**What you need to do:**
Copy out all lines with the word "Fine" in them.

**Exercise material:**
— BEGIN —

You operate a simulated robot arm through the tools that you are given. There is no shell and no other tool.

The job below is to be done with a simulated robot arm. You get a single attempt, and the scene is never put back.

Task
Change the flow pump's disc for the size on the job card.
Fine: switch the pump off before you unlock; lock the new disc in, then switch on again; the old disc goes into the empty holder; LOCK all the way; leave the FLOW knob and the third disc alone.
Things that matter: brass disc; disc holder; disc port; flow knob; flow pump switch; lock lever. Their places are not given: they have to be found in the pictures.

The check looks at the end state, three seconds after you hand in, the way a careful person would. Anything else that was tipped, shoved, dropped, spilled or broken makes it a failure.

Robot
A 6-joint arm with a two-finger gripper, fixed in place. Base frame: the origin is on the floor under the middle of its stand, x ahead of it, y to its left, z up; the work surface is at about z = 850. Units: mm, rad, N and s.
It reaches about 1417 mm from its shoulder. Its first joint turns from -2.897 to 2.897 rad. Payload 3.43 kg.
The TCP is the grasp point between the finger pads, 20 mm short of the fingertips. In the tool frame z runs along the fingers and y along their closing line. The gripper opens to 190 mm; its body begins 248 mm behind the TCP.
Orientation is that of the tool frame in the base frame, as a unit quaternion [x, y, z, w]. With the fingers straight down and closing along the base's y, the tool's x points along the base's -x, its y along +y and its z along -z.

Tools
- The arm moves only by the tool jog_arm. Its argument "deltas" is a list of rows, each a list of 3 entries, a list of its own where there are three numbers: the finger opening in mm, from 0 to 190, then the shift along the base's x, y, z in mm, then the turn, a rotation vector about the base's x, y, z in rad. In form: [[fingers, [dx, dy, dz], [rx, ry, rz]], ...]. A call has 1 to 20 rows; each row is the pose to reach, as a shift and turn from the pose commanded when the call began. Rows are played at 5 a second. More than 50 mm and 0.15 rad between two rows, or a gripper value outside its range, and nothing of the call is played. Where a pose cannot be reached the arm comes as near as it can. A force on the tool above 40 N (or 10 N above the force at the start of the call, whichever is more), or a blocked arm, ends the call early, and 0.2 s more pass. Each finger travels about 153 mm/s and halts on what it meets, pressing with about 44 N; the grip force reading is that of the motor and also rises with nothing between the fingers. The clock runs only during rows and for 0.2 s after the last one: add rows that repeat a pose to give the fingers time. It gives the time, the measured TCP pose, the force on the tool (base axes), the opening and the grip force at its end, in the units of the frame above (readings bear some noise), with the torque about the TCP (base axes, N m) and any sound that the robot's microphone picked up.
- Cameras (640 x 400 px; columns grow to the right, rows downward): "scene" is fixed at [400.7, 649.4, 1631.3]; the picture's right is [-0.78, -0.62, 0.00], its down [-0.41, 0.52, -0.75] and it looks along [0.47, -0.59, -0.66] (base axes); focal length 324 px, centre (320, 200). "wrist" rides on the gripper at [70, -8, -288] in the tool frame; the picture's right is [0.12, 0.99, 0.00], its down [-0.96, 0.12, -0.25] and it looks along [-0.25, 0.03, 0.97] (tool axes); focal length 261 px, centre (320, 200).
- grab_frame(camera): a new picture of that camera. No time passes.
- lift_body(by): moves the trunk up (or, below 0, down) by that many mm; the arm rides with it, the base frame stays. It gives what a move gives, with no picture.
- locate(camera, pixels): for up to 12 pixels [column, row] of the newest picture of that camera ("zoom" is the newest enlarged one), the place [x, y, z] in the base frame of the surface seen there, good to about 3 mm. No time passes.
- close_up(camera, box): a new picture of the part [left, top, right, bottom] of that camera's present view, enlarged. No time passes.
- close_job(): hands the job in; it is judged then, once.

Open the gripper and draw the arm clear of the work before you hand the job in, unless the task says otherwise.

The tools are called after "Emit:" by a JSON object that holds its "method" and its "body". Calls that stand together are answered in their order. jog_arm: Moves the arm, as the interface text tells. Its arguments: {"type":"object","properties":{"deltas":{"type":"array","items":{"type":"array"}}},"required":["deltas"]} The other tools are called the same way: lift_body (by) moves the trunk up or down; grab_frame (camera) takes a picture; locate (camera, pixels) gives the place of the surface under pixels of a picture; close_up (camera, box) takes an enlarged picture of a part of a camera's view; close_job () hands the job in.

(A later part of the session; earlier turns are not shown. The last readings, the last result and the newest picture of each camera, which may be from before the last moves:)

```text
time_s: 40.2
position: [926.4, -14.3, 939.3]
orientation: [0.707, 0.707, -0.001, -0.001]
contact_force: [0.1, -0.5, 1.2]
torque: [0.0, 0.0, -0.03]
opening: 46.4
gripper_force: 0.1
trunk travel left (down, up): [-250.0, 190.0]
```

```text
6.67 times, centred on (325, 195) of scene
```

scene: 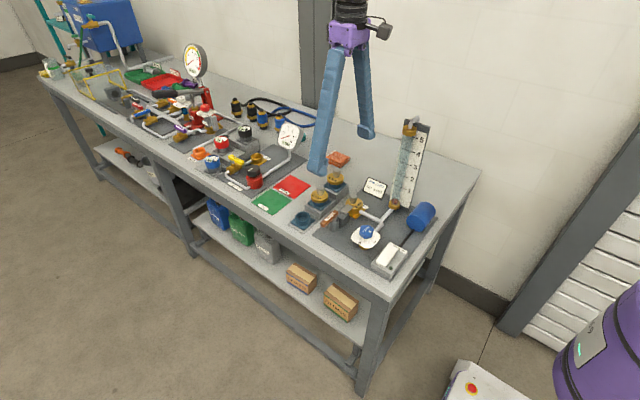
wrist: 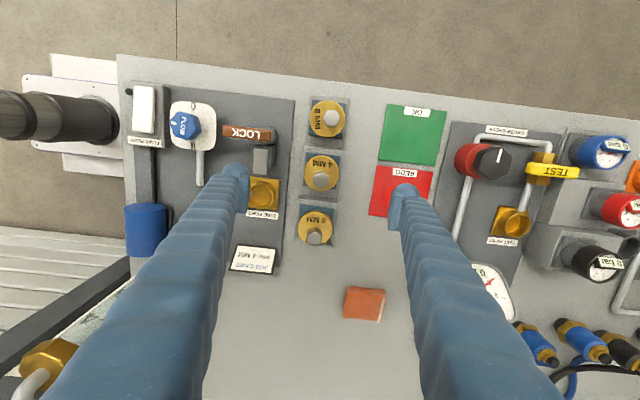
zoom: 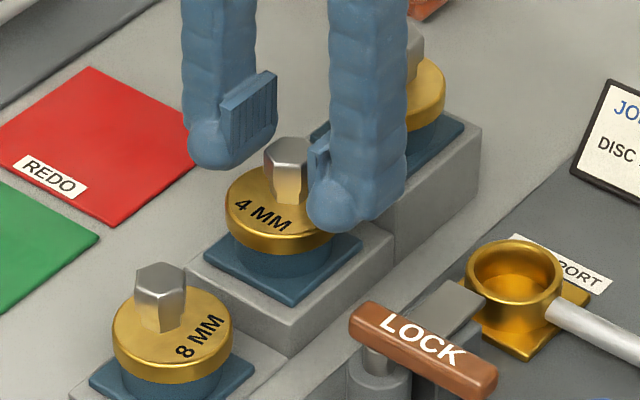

— END —
— BEGIN —

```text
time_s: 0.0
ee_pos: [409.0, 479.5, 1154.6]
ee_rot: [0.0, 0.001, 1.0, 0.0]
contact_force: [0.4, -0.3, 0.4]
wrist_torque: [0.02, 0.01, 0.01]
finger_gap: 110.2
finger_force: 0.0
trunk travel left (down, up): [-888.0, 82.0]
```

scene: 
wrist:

— END —
— BEGIN —

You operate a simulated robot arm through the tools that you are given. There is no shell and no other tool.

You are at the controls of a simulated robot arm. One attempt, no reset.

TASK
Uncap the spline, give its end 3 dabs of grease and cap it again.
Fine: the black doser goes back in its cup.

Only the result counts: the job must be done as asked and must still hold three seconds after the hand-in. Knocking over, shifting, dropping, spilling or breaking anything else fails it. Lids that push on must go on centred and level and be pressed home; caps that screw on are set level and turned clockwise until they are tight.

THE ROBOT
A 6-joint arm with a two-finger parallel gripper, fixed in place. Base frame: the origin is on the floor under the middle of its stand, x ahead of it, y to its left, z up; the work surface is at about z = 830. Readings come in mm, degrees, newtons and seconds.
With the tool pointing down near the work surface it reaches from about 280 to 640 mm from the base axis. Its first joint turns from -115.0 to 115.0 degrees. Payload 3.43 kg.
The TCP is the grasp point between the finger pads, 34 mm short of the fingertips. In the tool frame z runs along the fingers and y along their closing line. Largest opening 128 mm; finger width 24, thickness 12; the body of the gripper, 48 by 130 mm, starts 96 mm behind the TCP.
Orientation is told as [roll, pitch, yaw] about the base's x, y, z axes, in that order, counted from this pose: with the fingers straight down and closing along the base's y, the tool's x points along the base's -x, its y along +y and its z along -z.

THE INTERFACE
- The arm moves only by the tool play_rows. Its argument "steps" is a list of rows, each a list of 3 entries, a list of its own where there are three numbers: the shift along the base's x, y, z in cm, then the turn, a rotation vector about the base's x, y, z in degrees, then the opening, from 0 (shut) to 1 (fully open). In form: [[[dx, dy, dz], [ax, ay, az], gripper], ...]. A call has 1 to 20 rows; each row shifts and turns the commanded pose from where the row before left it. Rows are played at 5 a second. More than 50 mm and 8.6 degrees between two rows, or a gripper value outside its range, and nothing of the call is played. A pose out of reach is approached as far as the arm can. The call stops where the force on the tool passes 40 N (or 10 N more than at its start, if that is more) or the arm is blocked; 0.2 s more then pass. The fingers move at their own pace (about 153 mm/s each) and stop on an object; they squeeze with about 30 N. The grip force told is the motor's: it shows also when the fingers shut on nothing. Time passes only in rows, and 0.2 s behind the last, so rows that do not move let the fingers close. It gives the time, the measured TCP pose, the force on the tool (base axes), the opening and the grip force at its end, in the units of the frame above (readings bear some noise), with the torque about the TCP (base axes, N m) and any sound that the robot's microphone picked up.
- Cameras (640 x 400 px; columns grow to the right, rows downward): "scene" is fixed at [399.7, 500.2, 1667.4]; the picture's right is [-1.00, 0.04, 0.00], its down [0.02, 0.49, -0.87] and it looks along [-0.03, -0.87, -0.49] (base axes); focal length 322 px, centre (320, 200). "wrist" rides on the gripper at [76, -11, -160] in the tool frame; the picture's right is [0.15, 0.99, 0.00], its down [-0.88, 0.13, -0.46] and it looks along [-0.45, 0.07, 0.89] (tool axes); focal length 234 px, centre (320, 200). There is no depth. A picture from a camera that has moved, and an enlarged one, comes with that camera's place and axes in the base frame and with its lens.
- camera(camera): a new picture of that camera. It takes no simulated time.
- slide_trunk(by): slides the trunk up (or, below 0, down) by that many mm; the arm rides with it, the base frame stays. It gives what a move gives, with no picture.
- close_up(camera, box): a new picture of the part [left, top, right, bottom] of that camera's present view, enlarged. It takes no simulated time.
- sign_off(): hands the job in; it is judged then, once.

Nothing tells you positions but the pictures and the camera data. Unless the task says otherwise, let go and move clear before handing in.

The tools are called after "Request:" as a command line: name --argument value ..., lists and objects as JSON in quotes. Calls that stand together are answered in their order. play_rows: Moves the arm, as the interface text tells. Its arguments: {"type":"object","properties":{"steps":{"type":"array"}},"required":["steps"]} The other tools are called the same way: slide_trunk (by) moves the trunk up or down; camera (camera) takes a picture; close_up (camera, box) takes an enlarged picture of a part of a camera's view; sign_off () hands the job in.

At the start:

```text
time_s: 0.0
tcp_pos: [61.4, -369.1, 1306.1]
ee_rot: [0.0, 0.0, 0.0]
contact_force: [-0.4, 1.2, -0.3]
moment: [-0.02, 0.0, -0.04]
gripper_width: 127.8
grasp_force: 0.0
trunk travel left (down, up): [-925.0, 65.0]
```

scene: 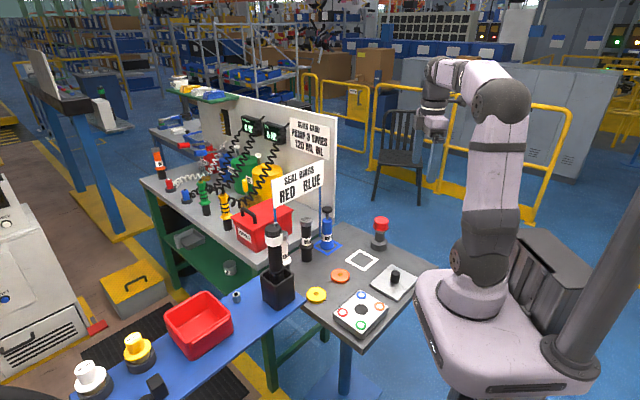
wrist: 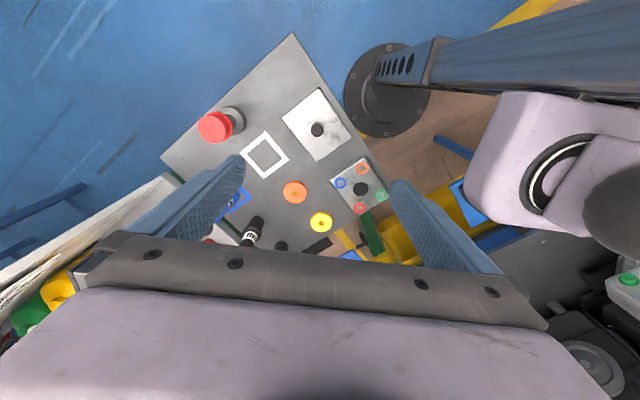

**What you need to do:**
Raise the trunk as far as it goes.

— END —

**Task solution:**
Fine: switch the pump off before you unlock; lock the new disc in, then switch on again; the old disc goes into the empty holder; LOCK all the way; leave the FLOW knob and the third disc alone.
Fine: the black doser goes back in its cup.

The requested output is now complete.